---- RECORDS

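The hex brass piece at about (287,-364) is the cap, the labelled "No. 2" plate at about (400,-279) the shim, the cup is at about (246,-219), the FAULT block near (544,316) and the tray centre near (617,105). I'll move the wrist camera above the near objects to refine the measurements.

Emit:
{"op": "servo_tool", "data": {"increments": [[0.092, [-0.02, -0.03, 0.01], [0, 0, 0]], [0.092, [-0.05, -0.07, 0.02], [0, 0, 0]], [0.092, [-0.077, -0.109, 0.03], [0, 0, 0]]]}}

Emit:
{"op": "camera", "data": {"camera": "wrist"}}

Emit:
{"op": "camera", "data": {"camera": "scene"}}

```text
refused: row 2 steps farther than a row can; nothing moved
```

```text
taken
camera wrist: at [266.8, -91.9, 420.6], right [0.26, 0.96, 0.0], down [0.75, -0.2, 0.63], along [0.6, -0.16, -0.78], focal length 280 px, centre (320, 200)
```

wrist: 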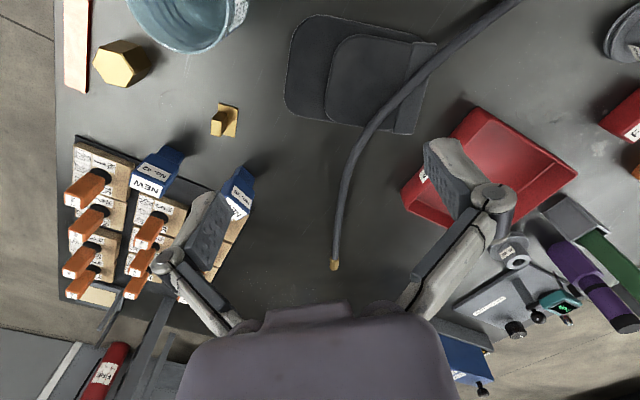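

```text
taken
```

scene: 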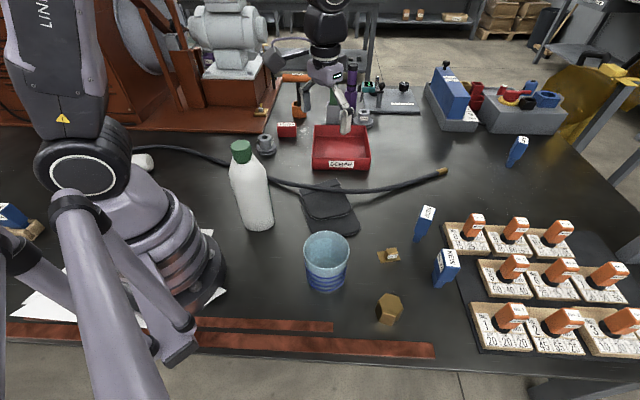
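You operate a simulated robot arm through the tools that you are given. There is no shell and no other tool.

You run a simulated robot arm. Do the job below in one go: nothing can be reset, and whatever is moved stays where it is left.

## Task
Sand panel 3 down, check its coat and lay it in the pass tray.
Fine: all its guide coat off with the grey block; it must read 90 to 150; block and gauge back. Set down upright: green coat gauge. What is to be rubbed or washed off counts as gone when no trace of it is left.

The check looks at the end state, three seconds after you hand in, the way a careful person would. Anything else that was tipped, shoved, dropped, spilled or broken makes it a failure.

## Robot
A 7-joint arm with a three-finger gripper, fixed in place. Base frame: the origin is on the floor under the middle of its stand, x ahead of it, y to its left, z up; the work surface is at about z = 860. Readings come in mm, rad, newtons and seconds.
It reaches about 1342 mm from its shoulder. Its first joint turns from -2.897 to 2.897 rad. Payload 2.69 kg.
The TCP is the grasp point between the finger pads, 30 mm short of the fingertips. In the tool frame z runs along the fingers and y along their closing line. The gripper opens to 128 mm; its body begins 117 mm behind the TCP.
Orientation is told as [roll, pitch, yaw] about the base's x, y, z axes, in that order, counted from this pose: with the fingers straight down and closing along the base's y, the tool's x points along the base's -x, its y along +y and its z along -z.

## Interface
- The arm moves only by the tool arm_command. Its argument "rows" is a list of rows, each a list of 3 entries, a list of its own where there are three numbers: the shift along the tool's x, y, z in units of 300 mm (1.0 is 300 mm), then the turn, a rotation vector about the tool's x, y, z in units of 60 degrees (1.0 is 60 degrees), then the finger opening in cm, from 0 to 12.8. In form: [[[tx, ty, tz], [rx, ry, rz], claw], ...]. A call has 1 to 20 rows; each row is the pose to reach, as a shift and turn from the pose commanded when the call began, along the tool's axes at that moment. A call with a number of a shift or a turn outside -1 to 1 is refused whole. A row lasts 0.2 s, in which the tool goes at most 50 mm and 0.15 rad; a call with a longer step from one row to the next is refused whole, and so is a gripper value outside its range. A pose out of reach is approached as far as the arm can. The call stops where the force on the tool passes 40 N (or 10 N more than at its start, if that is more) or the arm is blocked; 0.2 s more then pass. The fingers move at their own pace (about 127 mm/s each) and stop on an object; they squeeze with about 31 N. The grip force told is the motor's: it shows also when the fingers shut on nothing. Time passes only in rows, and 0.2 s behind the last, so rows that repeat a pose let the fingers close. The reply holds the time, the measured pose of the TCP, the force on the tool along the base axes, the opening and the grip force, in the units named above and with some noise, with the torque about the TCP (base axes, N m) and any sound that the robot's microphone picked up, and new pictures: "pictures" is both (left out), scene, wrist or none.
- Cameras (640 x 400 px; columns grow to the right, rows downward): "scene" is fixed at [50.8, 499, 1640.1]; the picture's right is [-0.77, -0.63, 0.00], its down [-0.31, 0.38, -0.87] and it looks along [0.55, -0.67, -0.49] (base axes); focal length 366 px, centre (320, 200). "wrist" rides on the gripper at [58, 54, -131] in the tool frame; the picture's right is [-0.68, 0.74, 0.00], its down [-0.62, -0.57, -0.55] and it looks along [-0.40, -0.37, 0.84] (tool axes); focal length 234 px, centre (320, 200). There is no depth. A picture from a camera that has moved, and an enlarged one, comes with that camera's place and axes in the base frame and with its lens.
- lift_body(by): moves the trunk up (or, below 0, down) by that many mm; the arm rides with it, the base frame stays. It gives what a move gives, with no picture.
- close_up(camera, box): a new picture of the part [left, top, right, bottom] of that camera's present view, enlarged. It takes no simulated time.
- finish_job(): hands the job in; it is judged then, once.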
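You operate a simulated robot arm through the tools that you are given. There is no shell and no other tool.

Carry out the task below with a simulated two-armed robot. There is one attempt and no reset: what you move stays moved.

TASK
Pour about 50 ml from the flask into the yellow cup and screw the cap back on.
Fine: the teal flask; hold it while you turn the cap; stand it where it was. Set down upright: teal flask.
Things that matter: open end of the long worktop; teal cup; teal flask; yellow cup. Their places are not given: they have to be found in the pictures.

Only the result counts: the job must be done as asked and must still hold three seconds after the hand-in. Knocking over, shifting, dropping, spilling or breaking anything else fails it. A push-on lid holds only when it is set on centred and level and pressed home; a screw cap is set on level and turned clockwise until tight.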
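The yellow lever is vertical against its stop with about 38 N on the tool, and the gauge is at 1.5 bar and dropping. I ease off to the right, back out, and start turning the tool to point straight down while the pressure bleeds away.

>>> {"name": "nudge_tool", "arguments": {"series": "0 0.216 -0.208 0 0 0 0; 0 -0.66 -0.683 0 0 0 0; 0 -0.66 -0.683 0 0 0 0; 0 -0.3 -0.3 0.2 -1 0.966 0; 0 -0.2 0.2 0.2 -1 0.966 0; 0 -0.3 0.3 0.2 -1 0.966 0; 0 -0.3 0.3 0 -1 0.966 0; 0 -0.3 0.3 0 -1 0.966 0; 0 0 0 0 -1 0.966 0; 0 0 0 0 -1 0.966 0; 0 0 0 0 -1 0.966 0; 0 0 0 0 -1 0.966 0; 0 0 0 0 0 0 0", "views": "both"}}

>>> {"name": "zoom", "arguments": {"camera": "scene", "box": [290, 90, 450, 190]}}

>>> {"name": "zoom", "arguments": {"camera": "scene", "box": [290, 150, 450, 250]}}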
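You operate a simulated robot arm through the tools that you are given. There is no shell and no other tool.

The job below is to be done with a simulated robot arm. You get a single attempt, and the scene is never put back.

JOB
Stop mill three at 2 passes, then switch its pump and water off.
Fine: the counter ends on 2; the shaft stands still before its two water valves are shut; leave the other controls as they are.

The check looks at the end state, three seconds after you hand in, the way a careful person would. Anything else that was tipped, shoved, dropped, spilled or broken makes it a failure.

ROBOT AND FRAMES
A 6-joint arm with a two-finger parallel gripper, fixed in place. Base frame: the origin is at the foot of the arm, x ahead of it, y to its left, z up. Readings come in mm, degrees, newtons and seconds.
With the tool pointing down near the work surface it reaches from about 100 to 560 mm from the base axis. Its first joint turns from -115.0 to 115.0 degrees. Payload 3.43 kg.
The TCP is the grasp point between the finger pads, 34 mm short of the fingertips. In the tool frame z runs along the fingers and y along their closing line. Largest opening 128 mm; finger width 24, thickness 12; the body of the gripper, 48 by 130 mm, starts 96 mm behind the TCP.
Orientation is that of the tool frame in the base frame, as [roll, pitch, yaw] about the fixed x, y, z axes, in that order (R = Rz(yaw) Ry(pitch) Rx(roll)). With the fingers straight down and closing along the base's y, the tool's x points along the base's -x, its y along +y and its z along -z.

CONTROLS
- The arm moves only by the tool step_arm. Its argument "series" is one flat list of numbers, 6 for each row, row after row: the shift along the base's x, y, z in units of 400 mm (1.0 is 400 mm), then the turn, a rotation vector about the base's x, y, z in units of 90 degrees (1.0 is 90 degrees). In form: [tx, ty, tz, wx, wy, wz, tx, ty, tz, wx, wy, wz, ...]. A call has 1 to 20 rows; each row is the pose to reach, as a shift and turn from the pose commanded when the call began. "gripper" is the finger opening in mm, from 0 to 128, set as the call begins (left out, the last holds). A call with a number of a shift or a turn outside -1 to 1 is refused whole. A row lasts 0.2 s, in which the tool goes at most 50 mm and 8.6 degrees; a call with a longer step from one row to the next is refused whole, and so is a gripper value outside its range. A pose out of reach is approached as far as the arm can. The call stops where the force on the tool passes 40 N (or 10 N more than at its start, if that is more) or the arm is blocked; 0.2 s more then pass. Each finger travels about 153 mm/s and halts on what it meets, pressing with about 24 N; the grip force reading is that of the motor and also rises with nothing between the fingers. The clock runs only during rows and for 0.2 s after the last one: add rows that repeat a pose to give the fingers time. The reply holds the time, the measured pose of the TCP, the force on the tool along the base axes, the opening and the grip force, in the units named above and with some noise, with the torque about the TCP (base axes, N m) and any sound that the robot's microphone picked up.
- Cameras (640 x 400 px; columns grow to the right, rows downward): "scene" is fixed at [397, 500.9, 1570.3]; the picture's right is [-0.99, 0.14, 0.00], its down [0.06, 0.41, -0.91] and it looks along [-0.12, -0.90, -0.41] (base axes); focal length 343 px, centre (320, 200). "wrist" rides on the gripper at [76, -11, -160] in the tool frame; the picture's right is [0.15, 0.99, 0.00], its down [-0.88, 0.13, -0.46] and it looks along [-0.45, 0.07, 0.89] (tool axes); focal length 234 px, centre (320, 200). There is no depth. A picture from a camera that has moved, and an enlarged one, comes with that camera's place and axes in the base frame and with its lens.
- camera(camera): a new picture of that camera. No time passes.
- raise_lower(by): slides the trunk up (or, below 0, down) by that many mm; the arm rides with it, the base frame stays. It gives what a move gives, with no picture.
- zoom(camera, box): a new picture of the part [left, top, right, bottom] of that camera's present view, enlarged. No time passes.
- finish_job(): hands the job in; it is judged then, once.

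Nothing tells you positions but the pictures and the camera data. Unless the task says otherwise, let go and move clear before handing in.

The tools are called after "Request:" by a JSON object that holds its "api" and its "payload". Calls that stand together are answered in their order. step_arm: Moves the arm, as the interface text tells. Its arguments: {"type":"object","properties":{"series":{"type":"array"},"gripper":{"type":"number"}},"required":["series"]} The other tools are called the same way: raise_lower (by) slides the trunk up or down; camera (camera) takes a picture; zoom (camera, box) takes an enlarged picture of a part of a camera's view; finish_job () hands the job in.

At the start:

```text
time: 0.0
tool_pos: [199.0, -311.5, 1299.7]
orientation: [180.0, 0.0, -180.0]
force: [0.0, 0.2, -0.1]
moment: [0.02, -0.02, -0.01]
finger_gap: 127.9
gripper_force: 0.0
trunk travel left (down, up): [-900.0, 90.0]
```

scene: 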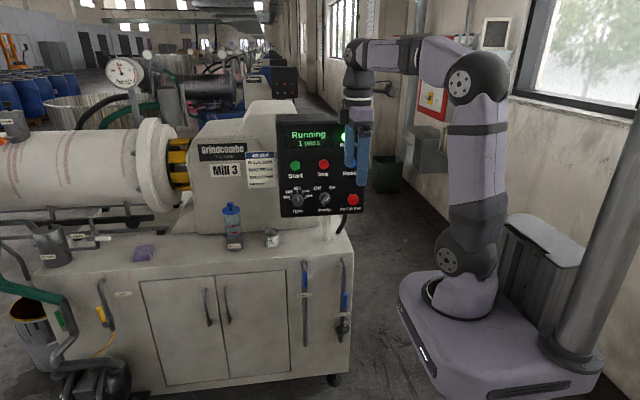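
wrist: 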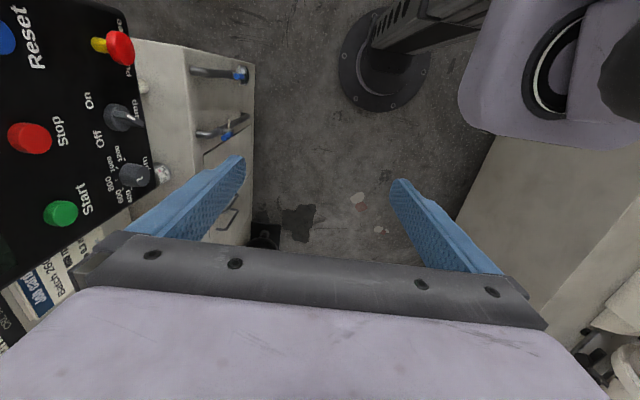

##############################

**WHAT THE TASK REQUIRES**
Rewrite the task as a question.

--------

**WHAT THE TASK REQUIRES**
Your task is to give again the lines from the one containing "A 7-joint arm" to the one containing "## Interface", both lines included, exactly and without anything added.

**RESULT**
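A 7-joint arm with a three-finger gripper, fixed in place. Base frame: the origin is on the floor under the middle of its stand, x ahead of it, y to its left, z up; the work surface is at about z = 860. Readings come in mm, rad, newtons and seconds.
It reaches about 1342 mm from its shoulder. Its first joint turns from -2.897 to 2.897 rad. Payload 2.69 kg.
The TCP is the grasp point between the finger pads, 30 mm short of the fingertips. In the tool frame z runs along the fingers and y along their closing line. The gripper opens to 128 mm; its body begins 117 mm behind the TCP.
Orientation is told as [roll, pitch, yaw] about the base's x, y, z axes, in that order, counted from this pose: with the fingers straight down and closing along the base's y, the tool's x points along the base's -x, its y along +y and its z along -z.

## Interface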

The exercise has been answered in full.